▶ **Written task**: Retype the material below. Keep every word exactly as it is.

▶ **Data provided**:
===============

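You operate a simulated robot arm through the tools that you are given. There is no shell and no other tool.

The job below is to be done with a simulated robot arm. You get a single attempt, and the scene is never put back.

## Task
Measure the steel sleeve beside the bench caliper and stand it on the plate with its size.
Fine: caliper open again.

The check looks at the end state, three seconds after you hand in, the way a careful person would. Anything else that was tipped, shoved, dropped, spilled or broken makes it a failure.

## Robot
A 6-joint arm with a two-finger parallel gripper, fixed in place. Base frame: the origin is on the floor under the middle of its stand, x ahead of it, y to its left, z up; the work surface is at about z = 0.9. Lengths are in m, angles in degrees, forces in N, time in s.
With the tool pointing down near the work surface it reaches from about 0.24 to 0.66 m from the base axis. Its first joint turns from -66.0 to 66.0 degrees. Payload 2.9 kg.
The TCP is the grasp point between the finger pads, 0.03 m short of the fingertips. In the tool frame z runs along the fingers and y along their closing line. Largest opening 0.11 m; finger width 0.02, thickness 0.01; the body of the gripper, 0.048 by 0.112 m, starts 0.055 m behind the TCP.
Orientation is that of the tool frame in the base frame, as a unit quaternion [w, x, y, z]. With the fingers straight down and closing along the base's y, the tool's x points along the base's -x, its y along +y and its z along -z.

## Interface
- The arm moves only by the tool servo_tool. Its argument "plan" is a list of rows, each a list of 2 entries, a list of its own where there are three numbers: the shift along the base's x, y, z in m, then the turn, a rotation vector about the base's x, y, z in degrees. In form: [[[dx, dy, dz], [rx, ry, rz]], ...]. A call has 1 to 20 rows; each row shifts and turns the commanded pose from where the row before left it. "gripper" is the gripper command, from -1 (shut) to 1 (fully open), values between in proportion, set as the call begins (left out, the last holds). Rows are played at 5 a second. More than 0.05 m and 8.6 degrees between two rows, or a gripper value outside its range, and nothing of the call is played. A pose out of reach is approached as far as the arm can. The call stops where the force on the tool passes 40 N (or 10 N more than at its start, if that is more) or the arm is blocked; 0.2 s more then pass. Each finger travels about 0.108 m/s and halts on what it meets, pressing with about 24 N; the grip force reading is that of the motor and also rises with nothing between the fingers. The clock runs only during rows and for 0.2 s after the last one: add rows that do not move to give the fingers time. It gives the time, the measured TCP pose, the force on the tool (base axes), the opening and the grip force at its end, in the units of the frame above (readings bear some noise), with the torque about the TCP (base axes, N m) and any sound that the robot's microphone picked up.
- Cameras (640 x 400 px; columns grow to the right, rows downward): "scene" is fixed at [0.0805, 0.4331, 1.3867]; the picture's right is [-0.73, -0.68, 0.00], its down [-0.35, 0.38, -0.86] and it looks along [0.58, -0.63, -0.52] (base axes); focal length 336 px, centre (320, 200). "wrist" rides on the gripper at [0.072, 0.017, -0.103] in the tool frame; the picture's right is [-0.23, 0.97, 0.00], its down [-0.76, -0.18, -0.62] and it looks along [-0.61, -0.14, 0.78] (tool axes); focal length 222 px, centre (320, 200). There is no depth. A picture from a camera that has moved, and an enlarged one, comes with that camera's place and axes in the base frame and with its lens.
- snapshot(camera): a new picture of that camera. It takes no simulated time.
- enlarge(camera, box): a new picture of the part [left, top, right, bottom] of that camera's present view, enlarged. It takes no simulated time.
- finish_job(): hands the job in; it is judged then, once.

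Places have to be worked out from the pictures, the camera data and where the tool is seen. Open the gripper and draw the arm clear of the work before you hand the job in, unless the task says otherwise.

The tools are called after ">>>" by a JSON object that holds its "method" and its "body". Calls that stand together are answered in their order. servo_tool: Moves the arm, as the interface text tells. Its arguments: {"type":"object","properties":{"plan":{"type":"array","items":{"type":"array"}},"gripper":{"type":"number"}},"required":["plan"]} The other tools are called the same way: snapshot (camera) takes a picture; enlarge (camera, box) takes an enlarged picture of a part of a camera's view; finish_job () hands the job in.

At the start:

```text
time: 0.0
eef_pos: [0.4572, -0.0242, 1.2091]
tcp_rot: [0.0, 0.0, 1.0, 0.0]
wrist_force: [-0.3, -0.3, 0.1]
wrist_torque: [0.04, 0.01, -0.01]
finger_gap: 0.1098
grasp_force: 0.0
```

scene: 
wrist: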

===============

▶ **Solution to the problem**:
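You operate a simulated robot arm through the tools that you are given. There is no shell and no other tool.

The job below is to be done with a simulated robot arm. You get a single attempt, and the scene is never put back.

## Task
Measure the steel sleeve beside the bench caliper and stand it on the plate with its size.
Fine: caliper open again.

The check looks at the end state, three seconds after you hand in, the way a careful person would. Anything else that was tipped, shoved, dropped, spilled or broken makes it a failure.

## Robot
A 6-joint arm with a two-finger parallel gripper, fixed in place. Base frame: the origin is on the floor under the middle of its stand, x ahead of it, y to its left, z up; the work surface is at about z = 0.9. Lengths are in m, angles in degrees, forces in N, time in s.
With the tool pointing down near the work surface it reaches from about 0.24 to 0.66 m from the base axis. Its first joint turns from -66.0 to 66.0 degrees. Payload 2.9 kg.
The TCP is the grasp point between the finger pads, 0.03 m short of the fingertips. In the tool frame z runs along the fingers and y along their closing line. Largest opening 0.11 m; finger width 0.02, thickness 0.01; the body of the gripper, 0.048 by 0.112 m, starts 0.055 m behind the TCP.
Orientation is that of the tool frame in the base frame, as a unit quaternion [w, x, y, z]. With the fingers straight down and closing along the base's y, the tool's x points along the base's -x, its y along +y and its z along -z.

## Interface
- The arm moves only by the tool servo_tool. Its argument "plan" is a list of rows, each a list of 2 entries, a list of its own where there are three numbers: the shift along the base's x, y, z in m, then the turn, a rotation vector about the base's x, y, z in degrees. In form: [[[dx, dy, dz], [rx, ry, rz]], ...]. A call has 1 to 20 rows; each row shifts and turns the commanded pose from where the row before left it. "gripper" is the gripper command, from -1 (shut) to 1 (fully open), values between in proportion, set as the call begins (left out, the last holds). Rows are played at 5 a second. More than 0.05 m and 8.6 degrees between two rows, or a gripper value outside its range, and nothing of the call is played. A pose out of reach is approached as far as the arm can. The call stops where the force on the tool passes 40 N (or 10 N more than at its start, if that is more) or the arm is blocked; 0.2 s more then pass. Each finger travels about 0.108 m/s and halts on what it meets, pressing with about 24 N; the grip force reading is that of the motor and also rises with nothing between the fingers. The clock runs only during rows and for 0.2 s after the last one: add rows that do not move to give the fingers time. It gives the time, the measured TCP pose, the force on the tool (base axes), the opening and the grip force at its end, in the units of the frame above (readings bear some noise), with the torque about the TCP (base axes, N m) and any sound that the robot's microphone picked up.
- Cameras (640 x 400 px; columns grow to the right, rows downward): "scene" is fixed at [0.0805, 0.4331, 1.3867]; the picture's right is [-0.73, -0.68, 0.00], its down [-0.35, 0.38, -0.86] and it looks along [0.58, -0.63, -0.52] (base axes); focal length 336 px, centre (320, 200). "wrist" rides on the gripper at [0.072, 0.017, -0.103] in the tool frame; the picture's right is [-0.23, 0.97, 0.00], its down [-0.76, -0.18, -0.62] and it looks along [-0.61, -0.14, 0.78] (tool axes); focal length 222 px, centre (320, 200). There is no depth. A picture from a camera that has moved, and an enlarged one, comes with that camera's place and axes in the base frame and with its lens.
- snapshot(camera): a new picture of that camera. It takes no simulated time.
- enlarge(camera, box): a new picture of the part [left, top, right, bottom] of that camera's present view, enlarged. It takes no simulated time.
- finish_job(): hands the job in; it is judged then, once.

Places have to be worked out from the pictures, the camera data and where the tool is seen. Open the gripper and draw the arm clear of the work before you hand the job in, unless the task says otherwise.

The tools are called after ">>>" by a JSON object that holds its "method" and its "body". Calls that stand together are answered in their order. servo_tool: Moves the arm, as the interface text tells. Its arguments: {"type":"object","properties":{"plan":{"type":"array","items":{"type":"array"}},"gripper":{"type":"number"}},"required":["plan"]} The other tools are called the same way: snapshot (camera) takes a picture; enlarge (camera, box) takes an enlarged picture of a part of a camera's view; finish_job () hands the job in.

At the start:

```text
time: 0.0
eef_pos: [0.4572, -0.0242, 1.2091]
tcp_rot: [0.0, 0.0, 1.0, 0.0]
wrist_force: [-0.3, -0.3, 0.1]
wrist_torque: [0.04, 0.01, -0.01]
finger_gap: 0.1098
grasp_force: 0.0
```

scene: 
wrist: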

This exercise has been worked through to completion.